[Exercise details]: Produce a word-for-word copy of the listing below without its pictures.

Dataset records:
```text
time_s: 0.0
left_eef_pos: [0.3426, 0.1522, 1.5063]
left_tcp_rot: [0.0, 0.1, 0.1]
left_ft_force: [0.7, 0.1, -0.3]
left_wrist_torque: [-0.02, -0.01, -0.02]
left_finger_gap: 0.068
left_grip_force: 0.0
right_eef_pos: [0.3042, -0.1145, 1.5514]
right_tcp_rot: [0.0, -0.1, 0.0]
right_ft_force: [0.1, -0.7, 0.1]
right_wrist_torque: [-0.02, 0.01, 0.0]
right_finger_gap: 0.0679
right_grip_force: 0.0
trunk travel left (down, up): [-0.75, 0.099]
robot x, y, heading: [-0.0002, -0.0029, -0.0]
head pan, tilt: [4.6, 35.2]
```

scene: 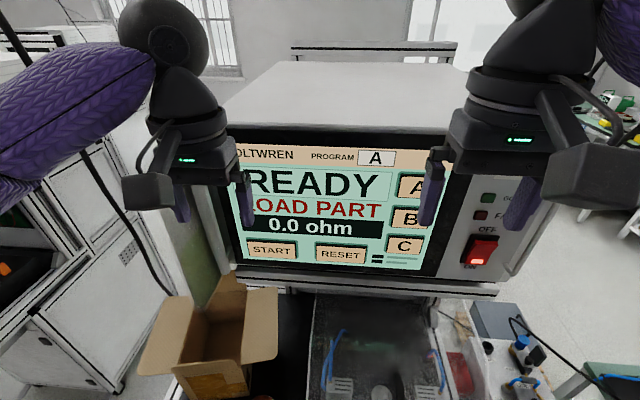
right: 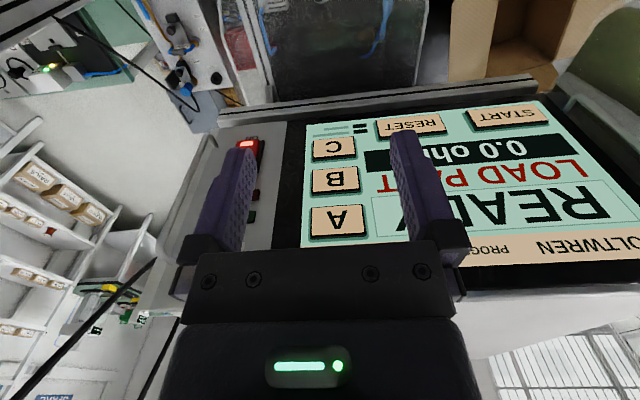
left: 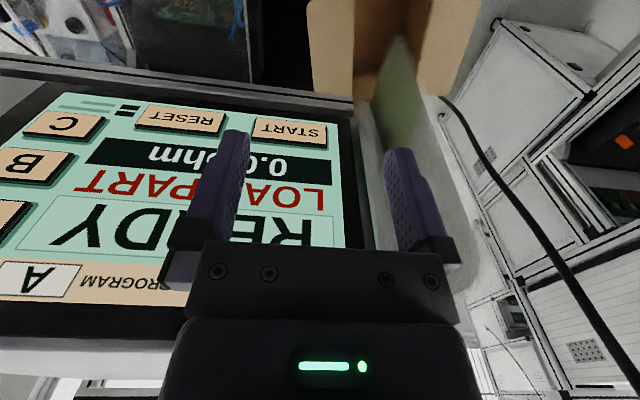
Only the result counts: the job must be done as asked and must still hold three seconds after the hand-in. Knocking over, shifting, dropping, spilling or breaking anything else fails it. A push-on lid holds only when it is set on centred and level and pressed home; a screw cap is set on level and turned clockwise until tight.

[Correct output]:
```text
time_s: 0.0
left_eef_pos: [0.3426, 0.1522, 1.5063]
left_tcp_rot: [0.0, 0.1, 0.1]
left_ft_force: [0.7, 0.1, -0.3]
left_wrist_torque: [-0.02, -0.01, -0.02]
left_finger_gap: 0.068
left_grip_force: 0.0
right_eef_pos: [0.3042, -0.1145, 1.5514]
right_tcp_rot: [0.0, -0.1, 0.0]
right_ft_force: [0.1, -0.7, 0.1]
right_wrist_torque: [-0.02, 0.01, 0.0]
right_finger_gap: 0.0679
right_grip_force: 0.0
trunk travel left (down, up): [-0.75, 0.099]
robot x, y, heading: [-0.0002, -0.0029, -0.0]
head pan, tilt: [4.6, 35.2]
```

scene: 
right: 
left: 
Only the result counts: the job must be done as asked and must still hold three seconds after the hand-in. Knocking over, shifting, dropping, spilling or breaking anything else fails it. A push-on lid holds only when it is set on centred and level and pressed home; a screw cap is set on level and turned clockwise until tight.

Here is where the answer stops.